Düsseldorf. Wurde auf Extremwetter-Warnungen vom Land angemessen reagiert? In NRW-Landtag läuft alles auf einen Untersuchungsausschuss hinaus.

Knapp sechs Wochen nach der Hochwasser-Katastrophe in Teilen von Nordrhein-Westfalen gerät die Landesregierung weiter unter Druck. Die SPD-Landtagsfraktion drohte am Mittwoch mit einem parlamentarischen Untersuchungsausschuss, der mit gerichtsähnlichen Befugnissen Akten einsehen und Zeugen einvernehmen könnte.

„Wir wollen Antworten auf die zentrale Frage: Hätten Menschenleben gerettet werden können?“, sagte SPD-Fraktionsvize Sven Wolf. Die Landesregierung müsse bis zum 6. September einen Katalog mit 45 Detailfragen zu Alarmketten und Verantwortlichkeiten im Vorfeld der Katastrophe beantworten. Wolf sprach von einer „letzten Gelegenheit“, bevor ein Untersuchungsausschuss beantragt werde. Die Grünen wollen schon jetzt das sogenannte schärfste Schwert des Parlaments ziehen. Alle Landtagsfraktionen müssten ein Interesse daran haben, das Behördenhandeln in den entscheidenden Tagen vom 12. bis 15. Juli aufzuarbeiten, so Fraktionschefin Verena Schäffer. Ohne die SPD-Stimmen gibt es jedoch keine Landtagsmehrheit für einen U-Ausschuss.

Wurden frühe Wetterwarnungen nicht richtig eingeschätzt?

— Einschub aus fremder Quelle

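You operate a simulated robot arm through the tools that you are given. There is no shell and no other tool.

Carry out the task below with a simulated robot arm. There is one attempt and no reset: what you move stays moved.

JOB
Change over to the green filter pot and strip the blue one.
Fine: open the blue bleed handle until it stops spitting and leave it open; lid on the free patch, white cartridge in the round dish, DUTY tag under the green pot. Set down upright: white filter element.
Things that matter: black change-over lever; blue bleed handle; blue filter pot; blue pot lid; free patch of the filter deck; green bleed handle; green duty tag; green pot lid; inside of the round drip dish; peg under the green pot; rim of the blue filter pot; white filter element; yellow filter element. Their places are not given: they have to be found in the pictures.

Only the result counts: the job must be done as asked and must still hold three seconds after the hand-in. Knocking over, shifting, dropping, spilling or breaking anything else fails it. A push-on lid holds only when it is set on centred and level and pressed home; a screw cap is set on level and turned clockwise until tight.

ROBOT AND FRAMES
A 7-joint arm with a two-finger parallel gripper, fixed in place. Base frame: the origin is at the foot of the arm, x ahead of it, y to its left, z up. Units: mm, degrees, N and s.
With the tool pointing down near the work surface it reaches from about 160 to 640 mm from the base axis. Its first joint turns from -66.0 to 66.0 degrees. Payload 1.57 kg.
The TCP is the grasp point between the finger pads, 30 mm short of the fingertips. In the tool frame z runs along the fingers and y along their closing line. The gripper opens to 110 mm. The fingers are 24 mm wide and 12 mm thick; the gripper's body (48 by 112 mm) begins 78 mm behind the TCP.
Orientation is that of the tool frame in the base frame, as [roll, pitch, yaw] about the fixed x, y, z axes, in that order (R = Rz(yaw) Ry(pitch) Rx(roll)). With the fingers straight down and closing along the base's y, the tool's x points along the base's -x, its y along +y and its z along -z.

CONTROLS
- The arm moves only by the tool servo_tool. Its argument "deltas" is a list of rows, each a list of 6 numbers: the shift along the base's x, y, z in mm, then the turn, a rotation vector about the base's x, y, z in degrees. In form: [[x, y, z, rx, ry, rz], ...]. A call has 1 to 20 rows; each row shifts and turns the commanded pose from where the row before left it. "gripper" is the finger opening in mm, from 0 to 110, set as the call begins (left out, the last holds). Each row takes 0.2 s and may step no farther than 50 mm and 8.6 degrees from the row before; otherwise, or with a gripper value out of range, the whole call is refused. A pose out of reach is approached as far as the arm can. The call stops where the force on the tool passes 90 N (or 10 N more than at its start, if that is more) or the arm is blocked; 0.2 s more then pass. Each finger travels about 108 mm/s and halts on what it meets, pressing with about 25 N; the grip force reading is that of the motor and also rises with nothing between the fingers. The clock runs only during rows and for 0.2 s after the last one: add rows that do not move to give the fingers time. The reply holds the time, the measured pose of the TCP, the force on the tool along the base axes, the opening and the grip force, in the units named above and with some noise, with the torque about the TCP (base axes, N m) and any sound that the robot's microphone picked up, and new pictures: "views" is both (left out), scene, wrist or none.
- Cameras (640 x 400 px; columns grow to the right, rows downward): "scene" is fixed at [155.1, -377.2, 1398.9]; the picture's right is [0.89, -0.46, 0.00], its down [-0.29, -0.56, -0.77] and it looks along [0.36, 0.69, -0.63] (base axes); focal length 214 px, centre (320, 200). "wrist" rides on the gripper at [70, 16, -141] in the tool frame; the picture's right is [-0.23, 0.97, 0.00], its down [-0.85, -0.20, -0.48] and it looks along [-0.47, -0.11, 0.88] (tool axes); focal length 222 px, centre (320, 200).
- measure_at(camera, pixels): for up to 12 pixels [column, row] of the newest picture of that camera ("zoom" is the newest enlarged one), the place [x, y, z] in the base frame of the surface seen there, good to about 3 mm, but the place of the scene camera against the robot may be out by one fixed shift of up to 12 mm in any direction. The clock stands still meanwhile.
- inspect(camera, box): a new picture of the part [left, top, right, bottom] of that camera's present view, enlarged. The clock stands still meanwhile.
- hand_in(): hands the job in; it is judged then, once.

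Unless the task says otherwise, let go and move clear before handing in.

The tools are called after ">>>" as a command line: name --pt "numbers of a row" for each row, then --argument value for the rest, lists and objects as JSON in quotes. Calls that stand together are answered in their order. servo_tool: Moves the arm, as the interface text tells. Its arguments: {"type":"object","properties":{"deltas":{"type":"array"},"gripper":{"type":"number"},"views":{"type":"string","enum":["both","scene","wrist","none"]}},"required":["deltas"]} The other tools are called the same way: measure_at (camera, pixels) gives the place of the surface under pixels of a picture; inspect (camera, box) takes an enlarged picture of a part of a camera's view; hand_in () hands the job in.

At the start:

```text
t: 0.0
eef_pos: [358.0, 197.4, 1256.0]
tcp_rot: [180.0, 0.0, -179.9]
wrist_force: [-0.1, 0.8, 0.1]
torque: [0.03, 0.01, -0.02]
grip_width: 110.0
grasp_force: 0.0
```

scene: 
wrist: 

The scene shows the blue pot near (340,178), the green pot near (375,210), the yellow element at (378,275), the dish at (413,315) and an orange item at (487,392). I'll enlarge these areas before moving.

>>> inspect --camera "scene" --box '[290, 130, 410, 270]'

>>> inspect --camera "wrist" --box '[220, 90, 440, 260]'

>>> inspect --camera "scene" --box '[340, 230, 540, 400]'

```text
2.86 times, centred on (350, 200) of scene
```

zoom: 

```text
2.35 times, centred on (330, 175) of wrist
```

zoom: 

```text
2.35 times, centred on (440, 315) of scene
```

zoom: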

Bei der Flut waren allein in NRW 49 Menschen ums Leben gekommen. Es entstand ein Sachschaden von geschätzt 13 Milliarden Euro. SPD-Mann Wolf sprach von einer „Katastrophe mit Ansage“. Die SPD-Opposition wirft der Landesregierung und den ihr unterstehenden Behörden vor, auf frühe Warnungen vor extremen Niederschlägen und großen Flutgefahren auch für kleine Bäche nicht angemessen reagiert zu haben.

Das European Flood Awareness Systems (EFA) hatte am 12. Juli die höchste Warnstufe ausgegeben. Am 13. Juli kam es zu schweren Überschwemmungen in Hagen und Umgebung, am 14. Juli in Teilen des Rheinlands. Konkret bemängeln SPD und Grüne, dass die Landesregierung damals keine landesweiten Aktivitäten entfaltet und nicht den für Großlagen vorgesehenen Krisenstab eingesetzt habe. Innenminister Herbert Reul (CDU) hat dies bereits als Versäumnis eingeräumt. Verantwortlich blieben die lokalen Krisenstäbe. Erst am Nachmittag des 14. Juli formierte sich eine Krisenkoordinierungsgruppe im Innenministerium, an der jedoch zunächst keine Hochwasser-Experten des Umweltministeriums beteiligt wurden.

"Die Landesregierung flüchtet sich in Zuständigkeitsfragen"

„Die Landesregierung flüchtet sich in Zuständigkeitsfragen“, kritisierte Wolf und verwies auf einen aktuellen Bericht von Umweltministerin Ursula Heinen-Esser (CDU). Darin wird der Deutsche Wetterdienst für unpräzise Vorhersagen in die Verantwortung genommen. Für die Übersetzung von Wetterprognosen in lokale Hochwasser-Warnungen ist allerdings  das Landesumweltamt (Lanv) zuständig. „Der Hochwasserinformationsdienst des Lanuv ist seiner Aufgabe während der Flutkatastrophe vollumfänglich nachgekommen“, heißt es in dem Bericht des Umweltministeriums. Warum die Bewohner der betroffenen Gebiete dennoch nur unzureichend gewarnt wurden, rückt nun ins Zentrum des politischen Streits.